- **Problem description**
Retype precisely the section of the data that starts at the line containing "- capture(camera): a" and runs to its final line, ends included.

- **Information provided**
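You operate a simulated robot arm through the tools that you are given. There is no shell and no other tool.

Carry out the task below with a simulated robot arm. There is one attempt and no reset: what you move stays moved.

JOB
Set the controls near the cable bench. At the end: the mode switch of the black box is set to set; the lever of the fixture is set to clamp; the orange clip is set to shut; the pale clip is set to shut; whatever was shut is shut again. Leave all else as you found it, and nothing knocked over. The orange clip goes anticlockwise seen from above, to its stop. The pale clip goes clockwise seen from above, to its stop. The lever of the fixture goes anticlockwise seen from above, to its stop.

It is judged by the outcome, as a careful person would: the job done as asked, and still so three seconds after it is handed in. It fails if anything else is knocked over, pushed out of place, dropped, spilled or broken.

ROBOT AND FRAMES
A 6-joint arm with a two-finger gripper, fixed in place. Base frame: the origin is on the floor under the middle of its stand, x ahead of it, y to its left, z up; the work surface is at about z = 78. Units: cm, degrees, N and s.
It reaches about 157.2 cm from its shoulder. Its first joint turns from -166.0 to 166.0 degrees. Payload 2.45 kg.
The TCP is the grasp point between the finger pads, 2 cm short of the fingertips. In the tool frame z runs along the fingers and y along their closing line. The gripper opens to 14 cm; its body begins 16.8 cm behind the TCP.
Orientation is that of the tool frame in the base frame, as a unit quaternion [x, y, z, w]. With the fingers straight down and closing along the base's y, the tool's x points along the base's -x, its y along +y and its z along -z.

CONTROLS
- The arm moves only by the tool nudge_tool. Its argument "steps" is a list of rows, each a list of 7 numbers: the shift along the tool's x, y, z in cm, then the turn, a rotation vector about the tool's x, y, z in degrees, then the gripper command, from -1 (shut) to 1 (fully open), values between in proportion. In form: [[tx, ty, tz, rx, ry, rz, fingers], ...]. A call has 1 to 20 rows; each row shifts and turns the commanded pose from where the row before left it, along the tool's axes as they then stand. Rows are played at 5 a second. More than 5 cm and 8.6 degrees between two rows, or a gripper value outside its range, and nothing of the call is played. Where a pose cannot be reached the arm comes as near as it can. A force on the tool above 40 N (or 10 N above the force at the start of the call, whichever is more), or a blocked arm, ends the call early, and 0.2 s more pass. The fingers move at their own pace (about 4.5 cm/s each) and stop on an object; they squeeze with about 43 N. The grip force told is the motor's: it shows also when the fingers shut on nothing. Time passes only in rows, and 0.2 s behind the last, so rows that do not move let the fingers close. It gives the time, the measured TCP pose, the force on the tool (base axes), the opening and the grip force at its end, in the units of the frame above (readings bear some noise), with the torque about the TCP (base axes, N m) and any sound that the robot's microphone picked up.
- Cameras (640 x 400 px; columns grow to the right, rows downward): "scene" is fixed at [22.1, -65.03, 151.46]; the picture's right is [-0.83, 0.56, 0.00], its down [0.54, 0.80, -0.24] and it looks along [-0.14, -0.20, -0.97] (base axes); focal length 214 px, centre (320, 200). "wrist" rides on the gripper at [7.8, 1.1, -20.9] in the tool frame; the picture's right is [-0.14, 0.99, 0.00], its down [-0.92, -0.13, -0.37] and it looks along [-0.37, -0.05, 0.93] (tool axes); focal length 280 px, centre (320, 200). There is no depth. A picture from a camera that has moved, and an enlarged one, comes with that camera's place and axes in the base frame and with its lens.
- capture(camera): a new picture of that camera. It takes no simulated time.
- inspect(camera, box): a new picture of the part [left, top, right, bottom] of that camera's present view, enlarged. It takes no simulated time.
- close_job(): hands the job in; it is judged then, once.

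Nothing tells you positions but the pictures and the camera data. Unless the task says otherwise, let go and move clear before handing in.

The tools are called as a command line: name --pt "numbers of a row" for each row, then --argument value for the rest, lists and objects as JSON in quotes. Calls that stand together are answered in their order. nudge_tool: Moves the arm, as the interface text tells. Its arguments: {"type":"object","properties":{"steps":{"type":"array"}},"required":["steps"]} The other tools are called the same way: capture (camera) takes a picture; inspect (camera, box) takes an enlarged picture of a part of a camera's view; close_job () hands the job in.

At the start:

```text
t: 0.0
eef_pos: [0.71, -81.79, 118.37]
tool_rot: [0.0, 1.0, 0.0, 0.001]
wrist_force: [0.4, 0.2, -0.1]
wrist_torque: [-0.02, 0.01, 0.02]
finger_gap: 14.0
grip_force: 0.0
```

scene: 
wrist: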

- **Exercise answer**
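- capture(camera): a new picture of that camera. It takes no simulated time.
- inspect(camera, box): a new picture of the part [left, top, right, bottom] of that camera's present view, enlarged. It takes no simulated time.
- close_job(): hands the job in; it is judged then, once.

Nothing tells you positions but the pictures and the camera data. Unless the task says otherwise, let go and move clear before handing in.

The tools are called as a command line: name --pt "numbers of a row" for each row, then --argument value for the rest, lists and objects as JSON in quotes. Calls that stand together are answered in their order. nudge_tool: Moves the arm, as the interface text tells. Its arguments: {"type":"object","properties":{"steps":{"type":"array"}},"required":["steps"]} The other tools are called the same way: capture (camera) takes a picture; inspect (camera, box) takes an enlarged picture of a part of a camera's view; close_job () hands the job in.

At the start:

```text
t: 0.0
eef_pos: [0.71, -81.79, 118.37]
tool_rot: [0.0, 1.0, 0.0, 0.001]
wrist_force: [0.4, 0.2, -0.1]
wrist_torque: [-0.02, 0.01, 0.02]
finger_gap: 14.0
grip_force: 0.0
```

scene: 
wrist: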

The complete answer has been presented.